24 de julho de 2010

Ideia Fixa

Leitor, você já teve uma ideia fixa? São Charbel, o livre de ideias fixas pois elas são como chicletes: não desgrudam do pensamento. O Dunga teve a ideia fixa de impor treinamentos quases militares aos jogadores. A imprensa teve a ideia fixa de demonizar o Dunga. A maioria dos brasileiros teve a ideia fixa do Brasil ser Hexa na Copa do Mundo, de 2010. Todos com um chicotinho mental! szchhullzzszszsshilllzz

“Bah, você vai escrever sobre a Era Dunga!? Quem gosta de passado é museu! Fala sobre o Mano Menezes." Impaciente Leitor, já se transcorreu o devido tempo para um distanciamento do “calor das emoções”, da histeria da imprensa e da ira dos 190 milhões de juízes brasileiros. Assim posso perceber que não foram os treinos fechados, a falta de entrevistas exclusivas e nem a falta de treinos-show que derrubaram a seleção. O que fez falta foram as opções de jogo, que só poderiam vir com jogadores que tivessem outro perfil em campo. Uma pena os jogadores e o técnico terem sido recebidos como vilões no Brasil.

Leitor, não fique desapontado. Seja pelo menos um pouco curioso. UM MOMENTO! Concentre-se. Descruze o braço. Deixe a energia fluir.

A forma como a imprensa tratou o Dunga e a reação dos brasileiros mostraram que somos no futebol o que evitamos assumir na vida política: reacionários e covardes.
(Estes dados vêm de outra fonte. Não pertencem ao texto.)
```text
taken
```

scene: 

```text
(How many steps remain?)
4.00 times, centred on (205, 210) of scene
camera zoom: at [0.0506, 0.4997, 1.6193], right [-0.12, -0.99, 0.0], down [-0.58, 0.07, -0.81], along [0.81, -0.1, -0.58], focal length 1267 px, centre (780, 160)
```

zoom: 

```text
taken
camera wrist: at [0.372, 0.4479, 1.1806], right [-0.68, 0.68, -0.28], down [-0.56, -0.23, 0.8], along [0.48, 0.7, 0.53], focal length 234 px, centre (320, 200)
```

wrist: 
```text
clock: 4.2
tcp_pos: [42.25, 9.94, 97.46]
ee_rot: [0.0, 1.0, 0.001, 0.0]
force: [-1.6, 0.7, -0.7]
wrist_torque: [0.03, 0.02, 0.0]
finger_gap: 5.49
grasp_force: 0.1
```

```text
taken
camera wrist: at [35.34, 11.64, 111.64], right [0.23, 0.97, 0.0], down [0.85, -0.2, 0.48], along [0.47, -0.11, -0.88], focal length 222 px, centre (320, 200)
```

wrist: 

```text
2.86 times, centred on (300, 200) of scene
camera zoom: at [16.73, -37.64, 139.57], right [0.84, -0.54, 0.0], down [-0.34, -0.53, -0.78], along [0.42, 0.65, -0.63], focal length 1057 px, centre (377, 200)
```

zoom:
Dunga involuntariamente personificou a Geni da Copa – guardadas as devidas proporções na comparação. A mídia, de maneira histérica e raivosa, condenou o técnico. A repentina frustração do brasileiro foi canalizada para o gaúcho. Engraçado, não é? Até os romanos (brasileiros) faziam isso: sentados no coliseu (TV), assistiam as feras (jornalistas) estraçalharem inúmeras pessoas (o solitário Dunga) e se divertiam - Um Dunga, onze Sonecas, 190 milhões de Zangados e os efeitos do feitiço diabólico da Rainha.

A ironia é que o zangado Dunga enfrentou a Globo para que os treinos fossem constituídos por mais disciplina e menos espetáculo. O tiro saiu pela culatra. O Casmurro - teimoso, obstinado, cabeçudo - Dunga protagonizou solitário um espetáculo montado pela mídia. Enfrentar a Globo significou, para o gaúcho, o preço de que a opção era ganhar ou ganhar. Para isso teve o apoio popular – 69% de aprovação. Vale a pena lembrar a campanha feita, na internet, de apoio ao técnico: não assistir aos jogos pela Globo.

A seleção brasileira foi desclassificada. Dunga perdeu a seleção, o apoio popular, o apoio do Ricardo Teixeira. Será que a maioria dos brasileiros conhece o Ricardo Teixeira? Por que o Ricardo Teixeira, que contratou o Dunga e o apoiou nestes quase 4 anos, deu uma entrevista em um canal fechado após a eliminação do Brasil na copa, e justamente na emissora que demonizou Dunga?

O casmurro Dunga teve a coragem de fazer enfrentamentos que achou necessários. Optou em não escolher jogadores pop star: Adriano, O Imperador, que esteve envolvido algumas vezes em escândalos; Neymar que está sempre nos programas de TV; (quando sobra tempo para o Neymar treinar?); Ronaldo, o Fenômemo, que está fora de forma; Ganso; Ronaldo Gaúcho.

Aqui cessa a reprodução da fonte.